WRITTEN INSTRUCTION:
Print the listing below in its entirety, character for character. Give them as a JSON list of strings, one for each line, with blank lines left out.
= = =
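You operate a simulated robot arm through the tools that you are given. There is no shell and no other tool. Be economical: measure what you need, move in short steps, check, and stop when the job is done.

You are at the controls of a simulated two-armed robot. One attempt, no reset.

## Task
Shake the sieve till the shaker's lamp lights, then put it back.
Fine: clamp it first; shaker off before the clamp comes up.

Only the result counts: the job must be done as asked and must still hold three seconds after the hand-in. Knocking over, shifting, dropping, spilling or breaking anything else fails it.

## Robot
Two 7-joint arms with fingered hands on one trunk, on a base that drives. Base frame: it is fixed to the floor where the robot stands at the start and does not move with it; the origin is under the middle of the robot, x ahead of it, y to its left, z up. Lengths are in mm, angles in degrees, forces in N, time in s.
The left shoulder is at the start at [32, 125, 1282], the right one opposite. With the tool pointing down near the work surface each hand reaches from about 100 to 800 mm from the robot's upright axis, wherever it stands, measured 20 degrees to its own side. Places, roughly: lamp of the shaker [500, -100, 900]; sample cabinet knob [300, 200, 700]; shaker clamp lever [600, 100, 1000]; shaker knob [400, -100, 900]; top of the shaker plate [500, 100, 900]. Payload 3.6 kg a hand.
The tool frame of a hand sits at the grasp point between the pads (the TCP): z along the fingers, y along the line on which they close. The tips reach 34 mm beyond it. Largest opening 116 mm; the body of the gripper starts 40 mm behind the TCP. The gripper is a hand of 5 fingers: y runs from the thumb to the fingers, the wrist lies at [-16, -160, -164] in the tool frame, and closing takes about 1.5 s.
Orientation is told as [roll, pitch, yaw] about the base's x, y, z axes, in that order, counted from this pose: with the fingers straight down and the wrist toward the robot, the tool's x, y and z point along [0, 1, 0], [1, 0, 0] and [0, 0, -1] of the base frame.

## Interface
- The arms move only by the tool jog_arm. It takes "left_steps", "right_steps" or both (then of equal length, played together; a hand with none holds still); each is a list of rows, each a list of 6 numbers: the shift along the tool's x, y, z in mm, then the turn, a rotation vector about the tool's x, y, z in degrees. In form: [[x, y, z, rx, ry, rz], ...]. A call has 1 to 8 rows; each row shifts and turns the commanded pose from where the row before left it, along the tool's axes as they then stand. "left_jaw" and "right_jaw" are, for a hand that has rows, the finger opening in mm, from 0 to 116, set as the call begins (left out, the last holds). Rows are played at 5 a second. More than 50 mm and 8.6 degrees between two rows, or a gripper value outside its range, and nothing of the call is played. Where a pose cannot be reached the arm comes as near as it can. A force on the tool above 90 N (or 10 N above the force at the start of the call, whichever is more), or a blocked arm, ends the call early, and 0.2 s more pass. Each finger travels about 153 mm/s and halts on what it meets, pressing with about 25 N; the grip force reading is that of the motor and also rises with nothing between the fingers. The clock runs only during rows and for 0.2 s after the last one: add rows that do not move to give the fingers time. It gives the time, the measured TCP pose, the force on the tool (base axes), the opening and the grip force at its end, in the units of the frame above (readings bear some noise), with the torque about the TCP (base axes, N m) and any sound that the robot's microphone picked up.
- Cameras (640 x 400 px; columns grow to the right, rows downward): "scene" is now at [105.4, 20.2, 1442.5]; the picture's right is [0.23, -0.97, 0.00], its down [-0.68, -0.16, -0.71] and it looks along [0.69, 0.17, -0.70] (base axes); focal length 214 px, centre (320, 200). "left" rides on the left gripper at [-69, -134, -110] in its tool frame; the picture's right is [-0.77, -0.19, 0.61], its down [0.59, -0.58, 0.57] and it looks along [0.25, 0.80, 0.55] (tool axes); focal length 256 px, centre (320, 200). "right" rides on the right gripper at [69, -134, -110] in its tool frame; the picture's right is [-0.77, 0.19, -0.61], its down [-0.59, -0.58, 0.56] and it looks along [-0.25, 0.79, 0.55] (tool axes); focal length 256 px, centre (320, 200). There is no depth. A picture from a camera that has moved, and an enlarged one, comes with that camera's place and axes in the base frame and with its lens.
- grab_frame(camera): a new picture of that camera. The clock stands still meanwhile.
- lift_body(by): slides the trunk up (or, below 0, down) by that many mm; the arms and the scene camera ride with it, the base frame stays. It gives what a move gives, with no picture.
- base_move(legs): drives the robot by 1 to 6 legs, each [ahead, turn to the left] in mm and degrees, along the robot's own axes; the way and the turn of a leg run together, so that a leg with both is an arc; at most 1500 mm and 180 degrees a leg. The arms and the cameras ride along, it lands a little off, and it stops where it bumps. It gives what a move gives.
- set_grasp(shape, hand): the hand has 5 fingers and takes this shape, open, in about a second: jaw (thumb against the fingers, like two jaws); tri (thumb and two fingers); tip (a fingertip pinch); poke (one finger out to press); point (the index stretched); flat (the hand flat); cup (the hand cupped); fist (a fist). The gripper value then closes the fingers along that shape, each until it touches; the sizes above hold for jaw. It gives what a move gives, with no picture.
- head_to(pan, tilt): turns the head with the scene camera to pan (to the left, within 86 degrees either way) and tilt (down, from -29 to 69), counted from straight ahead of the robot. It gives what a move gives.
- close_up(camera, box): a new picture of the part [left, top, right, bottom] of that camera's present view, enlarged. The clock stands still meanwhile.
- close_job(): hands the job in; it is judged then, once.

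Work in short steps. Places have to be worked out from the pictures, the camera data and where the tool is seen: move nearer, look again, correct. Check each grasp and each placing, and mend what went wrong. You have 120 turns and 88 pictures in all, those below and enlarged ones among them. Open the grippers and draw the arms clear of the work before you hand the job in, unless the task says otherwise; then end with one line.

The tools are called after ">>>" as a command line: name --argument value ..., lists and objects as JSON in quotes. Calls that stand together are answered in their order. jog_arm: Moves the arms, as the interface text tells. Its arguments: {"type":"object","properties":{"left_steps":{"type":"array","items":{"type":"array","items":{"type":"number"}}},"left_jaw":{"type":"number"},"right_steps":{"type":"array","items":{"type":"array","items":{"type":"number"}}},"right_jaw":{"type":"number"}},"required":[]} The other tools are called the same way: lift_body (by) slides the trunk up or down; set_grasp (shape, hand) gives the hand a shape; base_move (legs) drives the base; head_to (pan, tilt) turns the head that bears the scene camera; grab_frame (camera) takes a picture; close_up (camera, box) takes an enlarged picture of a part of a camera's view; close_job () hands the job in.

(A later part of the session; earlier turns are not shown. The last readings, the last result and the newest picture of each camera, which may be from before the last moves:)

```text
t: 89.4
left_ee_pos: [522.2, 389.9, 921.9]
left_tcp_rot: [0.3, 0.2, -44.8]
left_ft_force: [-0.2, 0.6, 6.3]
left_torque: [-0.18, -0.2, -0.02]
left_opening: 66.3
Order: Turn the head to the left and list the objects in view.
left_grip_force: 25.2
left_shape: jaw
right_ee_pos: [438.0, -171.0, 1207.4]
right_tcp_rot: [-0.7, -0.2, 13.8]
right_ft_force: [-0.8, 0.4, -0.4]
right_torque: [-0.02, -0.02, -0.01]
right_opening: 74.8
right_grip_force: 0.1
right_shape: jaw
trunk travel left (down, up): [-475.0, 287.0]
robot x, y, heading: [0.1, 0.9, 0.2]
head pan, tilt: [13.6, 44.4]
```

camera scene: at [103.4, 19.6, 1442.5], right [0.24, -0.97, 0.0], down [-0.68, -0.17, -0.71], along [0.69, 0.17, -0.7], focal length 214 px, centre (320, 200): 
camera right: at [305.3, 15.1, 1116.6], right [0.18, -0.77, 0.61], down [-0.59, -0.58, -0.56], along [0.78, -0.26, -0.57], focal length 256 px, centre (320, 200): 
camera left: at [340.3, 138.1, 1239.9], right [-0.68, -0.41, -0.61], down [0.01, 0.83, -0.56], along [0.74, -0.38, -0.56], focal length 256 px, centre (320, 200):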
= = =
EXPECTED ANSWER:
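[
  "You operate a simulated robot arm through the tools that you are given. There is no shell and no other tool. Be economical: measure what you need, move in short steps, check, and stop when the job is done.",
  "You are at the controls of a simulated two-armed robot. One attempt, no reset.",
  "## Task",
  "Shake the sieve till the shaker's lamp lights, then put it back.",
  "Fine: clamp it first; shaker off before the clamp comes up.",
  "Only the result counts: the job must be done as asked and must still hold three seconds after the hand-in. Knocking over, shifting, dropping, spilling or breaking anything else fails it.",
  "## Robot",
  "Two 7-joint arms with fingered hands on one trunk, on a base that drives. Base frame: it is fixed to the floor where the robot stands at the start and does not move with it; the origin is under the middle of the robot, x ahead of it, y to its left, z up. Lengths are in mm, angles in degrees, forces in N, time in s.",
  "The left shoulder is at the start at [32, 125, 1282], the right one opposite. With the tool pointing down near the work surface each hand reaches from about 100 to 800 mm from the robot's upright axis, wherever it stands, measured 20 degrees to its own side. Places, roughly: lamp of the shaker [500, -100, 900]; sample cabinet knob [300, 200, 700]; shaker clamp lever [600, 100, 1000]; shaker knob [400, -100, 900]; top of the shaker plate [500, 100, 900]. Payload 3.6 kg a hand.",
  "The tool frame of a hand sits at the grasp point between the pads (the TCP): z along the fingers, y along the line on which they close. The tips reach 34 mm beyond it. Largest opening 116 mm; the body of the gripper starts 40 mm behind the TCP. The gripper is a hand of 5 fingers: y runs from the thumb to the fingers, the wrist lies at [-16, -160, -164] in the tool frame, and closing takes about 1.5 s.",
  "Orientation is told as [roll, pitch, yaw] about the base's x, y, z axes, in that order, counted from this pose: with the fingers straight down and the wrist toward the robot, the tool's x, y and z point along [0, 1, 0], [1, 0, 0] and [0, 0, -1] of the base frame.",
  "## Interface",
  "- The arms move only by the tool jog_arm. It takes \"left_steps\", \"right_steps\" or both (then of equal length, played together; a hand with none holds still); each is a list of rows, each a list of 6 numbers: the shift along the tool's x, y, z in mm, then the turn, a rotation vector about the tool's x, y, z in degrees. In form: [[x, y, z, rx, ry, rz], ...]. A call has 1 to 8 rows; each row shifts and turns the commanded pose from where the row before left it, along the tool's axes as they then stand. \"left_jaw\" and \"right_jaw\" are, for a hand that has rows, the finger opening in mm, from 0 to 116, set as the call begins (left out, the last holds). Rows are played at 5 a second. More than 50 mm and 8.6 degrees between two rows, or a gripper value outside its range, and nothing of the call is played. Where a pose cannot be reached the arm comes as near as it can. A force on the tool above 90 N (or 10 N above the force at the start of the call, whichever is more), or a blocked arm, ends the call early, and 0.2 s more pass. Each finger travels about 153 mm/s and halts on what it meets, pressing with about 25 N; the grip force reading is that of the motor and also rises with nothing between the fingers. The clock runs only during rows and for 0.2 s after the last one: add rows that do not move to give the fingers time. It gives the time, the measured TCP pose, the force on the tool (base axes), the opening and the grip force at its end, in the units of the frame above (readings bear some noise), with the torque about the TCP (base axes, N m) and any sound that the robot's microphone picked up.",
  "- Cameras (640 x 400 px; columns grow to the right, rows downward): \"scene\" is now at [105.4, 20.2, 1442.5]; the picture's right is [0.23, -0.97, 0.00], its down [-0.68, -0.16, -0.71] and it looks along [0.69, 0.17, -0.70] (base axes); focal length 214 px, centre (320, 200). \"left\" rides on the left gripper at [-69, -134, -110] in its tool frame; the picture's right is [-0.77, -0.19, 0.61], its down [0.59, -0.58, 0.57] and it looks along [0.25, 0.80, 0.55] (tool axes); focal length 256 px, centre (320, 200). \"right\" rides on the right gripper at [69, -134, -110] in its tool frame; the picture's right is [-0.77, 0.19, -0.61], its down [-0.59, -0.58, 0.56] and it looks along [-0.25, 0.79, 0.55] (tool axes); focal length 256 px, centre (320, 200). There is no depth. A picture from a camera that has moved, and an enlarged one, comes with that camera's place and axes in the base frame and with its lens.",
  "- grab_frame(camera): a new picture of that camera. The clock stands still meanwhile.",
  "- lift_body(by): slides the trunk up (or, below 0, down) by that many mm; the arms and the scene camera ride with it, the base frame stays. It gives what a move gives, with no picture.",
  "- base_move(legs): drives the robot by 1 to 6 legs, each [ahead, turn to the left] in mm and degrees, along the robot's own axes; the way and the turn of a leg run together, so that a leg with both is an arc; at most 1500 mm and 180 degrees a leg. The arms and the cameras ride along, it lands a little off, and it stops where it bumps. It gives what a move gives.",
  "- set_grasp(shape, hand): the hand has 5 fingers and takes this shape, open, in about a second: jaw (thumb against the fingers, like two jaws); tri (thumb and two fingers); tip (a fingertip pinch); poke (one finger out to press); point (the index stretched); flat (the hand flat); cup (the hand cupped); fist (a fist). The gripper value then closes the fingers along that shape, each until it touches; the sizes above hold for jaw. It gives what a move gives, with no picture.",
  "- head_to(pan, tilt): turns the head with the scene camera to pan (to the left, within 86 degrees either way) and tilt (down, from -29 to 69), counted from straight ahead of the robot. It gives what a move gives.",
  "- close_up(camera, box): a new picture of the part [left, top, right, bottom] of that camera's present view, enlarged. The clock stands still meanwhile.",
  "- close_job(): hands the job in; it is judged then, once.",
  "Work in short steps. Places have to be worked out from the pictures, the camera data and where the tool is seen: move nearer, look again, correct. Check each grasp and each placing, and mend what went wrong. You have 120 turns and 88 pictures in all, those below and enlarged ones among them. Open the grippers and draw the arms clear of the work before you hand the job in, unless the task says otherwise; then end with one line.",
  "The tools are called after \">>>\" as a command line: name --argument value ..., lists and objects as JSON in quotes. Calls that stand together are answered in their order. jog_arm: Moves the arms, as the interface text tells. Its arguments: {\"type\":\"object\",\"properties\":{\"left_steps\":{\"type\":\"array\",\"items\":{\"type\":\"array\",\"items\":{\"type\":\"number\"}}},\"left_jaw\":{\"type\":\"number\"},\"right_steps\":{\"type\":\"array\",\"items\":{\"type\":\"array\",\"items\":{\"type\":\"number\"}}},\"right_jaw\":{\"type\":\"number\"}},\"required\":[]} The other tools are called the same way: lift_body (by) slides the trunk up or down; set_grasp (shape, hand) gives the hand a shape; base_move (legs) drives the base; head_to (pan, tilt) turns the head that bears the scene camera; grab_frame (camera) takes a picture; close_up (camera, box) takes an enlarged picture of a part of a camera's view; close_job () hands the job in.",
  "(A later part of the session; earlier turns are not shown. The last readings, the last result and the newest picture of each camera, which may be from before the last moves:)",
  "```text",
  "t: 89.4",
  "left_ee_pos: [522.2, 389.9, 921.9]",
  "left_tcp_rot: [0.3, 0.2, -44.8]",
  "left_ft_force: [-0.2, 0.6, 6.3]",
  "left_torque: [-0.18, -0.2, -0.02]",
  "left_opening: 66.3",
  "Order: Turn the head to the left and list the objects in view.",
  "left_grip_force: 25.2",
  "left_shape: jaw",
  "right_ee_pos: [438.0, -171.0, 1207.4]",
  "right_tcp_rot: [-0.7, -0.2, 13.8]",
  "right_ft_force: [-0.8, 0.4, -0.4]",
  "right_torque: [-0.02, -0.02, -0.01]",
  "right_opening: 74.8",
  "right_grip_force: 0.1",
  "right_shape: jaw",
  "trunk travel left (down, up): [-475.0, 287.0]",
  "robot x, y, heading: [0.1, 0.9, 0.2]",
  "head pan, tilt: [13.6, 44.4]",
  "```",
  "camera scene: at [103.4, 19.6, 1442.5], right [0.24, -0.97, 0.0], down [-0.68, -0.17, -0.71], along [0.69, 0.17, -0.7], focal length 214 px, centre (320, 200): ",
  "camera right: at [305.3, 15.1, 1116.6], right [0.18, -0.77, 0.61], down [-0.59, -0.58, -0.56], along [0.78, -0.26, -0.57], focal length 256 px, centre (320, 200): ",
  "camera left: at [340.3, 138.1, 1239.9], right [-0.68, -0.41, -0.61], down [0.01, 0.83, -0.56], along [0.74, -0.38, -0.56], focal length 256 px, centre (320, 200):"
]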